To James Madison from J. Beale Bordley, 24 July 1798
From J. Beale Bordley
Phila. 24 July 1798.
Sir,
I have long wanted an opportunity for introducing to you my little Essays on Husbandry; especially because, as Mr. Volney informed me, your attentions are greatly in that way. With this by a Colo. Adams, are five Essays: Sketches on Rotations of Crops, last Edition—Answers to Queries of the Board of Agriculture, London—Design of a mere Grass Farm—Another on Pasturing & soiling Cattle—and one on Country Habitations.1
My Amusement is mostly in writing these little Sketches, & then diffusing a number of printed Copies; which cost me nothing, as I am fed with the hope that they may contain Intimations which will be improved on by others, to the advancement of knowledge, & better practices, in Husbandry: Besides, I had rather hazard a little Nonsense than leave, in silence, the Husbandmen to continue in their very inferior Habits. I mean no more, on my part, than to throw out Hints for ingenious men, & rouse the practical Farmer.
I am Sir Yr obedt. & hble Servt
J Beale Bordley2
RC (DLC). Docketed by JM.
1. JM was already familiar with Bordley’s essay on crop rotation (see Jefferson to JM, 5 Feb. 1795, and JM to Jefferson, 23 Mar. 1795, , 15:467 and n. 1, 493). The five essays mentioned here were Sketches on Rotation of Crops … ([4th ed.]; Philadelphia, 1797; 31846); Queries Selected from a Paper of the Board of Agriculture in London, on the Nature and Principles of Vegetation … (Philadelphia, 1797; 31845); Intending to Retire … July 1797 (Philadelphia, 1797; 48064), which described the design of a grass farm; Cattle Pastured and Soiled in Summer (Philadelphia, 1798; 48372); and Country Habitations (Philadelphia, 1798; 33435).
2. John Beale Bordley (1727–1804) was a major influence in the development of American agriculture.

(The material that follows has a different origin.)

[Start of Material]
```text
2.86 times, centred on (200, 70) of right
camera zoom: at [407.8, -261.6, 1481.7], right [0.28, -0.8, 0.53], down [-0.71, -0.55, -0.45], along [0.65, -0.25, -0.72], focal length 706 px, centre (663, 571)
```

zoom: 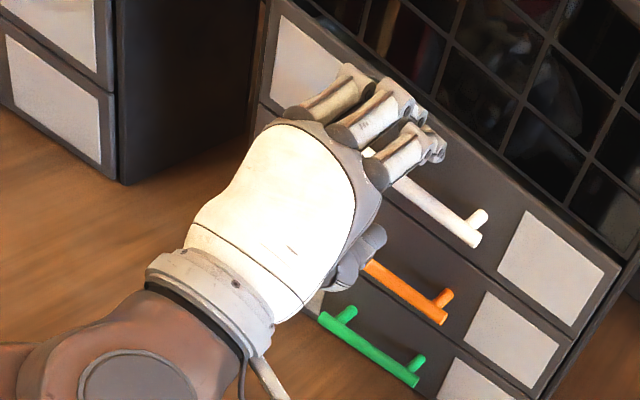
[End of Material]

Though trained as a lawyer, he began a series of agricultural experiments after inheriting an estate on Wye Island in Queen Anne County, Maryland, in 1770. Bordley moved to Philadelphia when President Washington appointed him commissioner to receive subscriptions to the Bank of the United States in 1791. Thereafter he directed his energies almost entirely to the Philadelphia Society for Promoting Agriculture, which he had launched in 1785. The results of his experiments were printed in pamphlet form; a longer work, Essays and Notes on Husbandry, and Rural Affairs ( 35216), was published in 1799 (Oliver Moore Gambrill, “John Beale Bordley and the Early Years of the Philadelphia Agricultural Society,” Pa. Mag. Hist. and Biog., 66 [1942]: 410–39).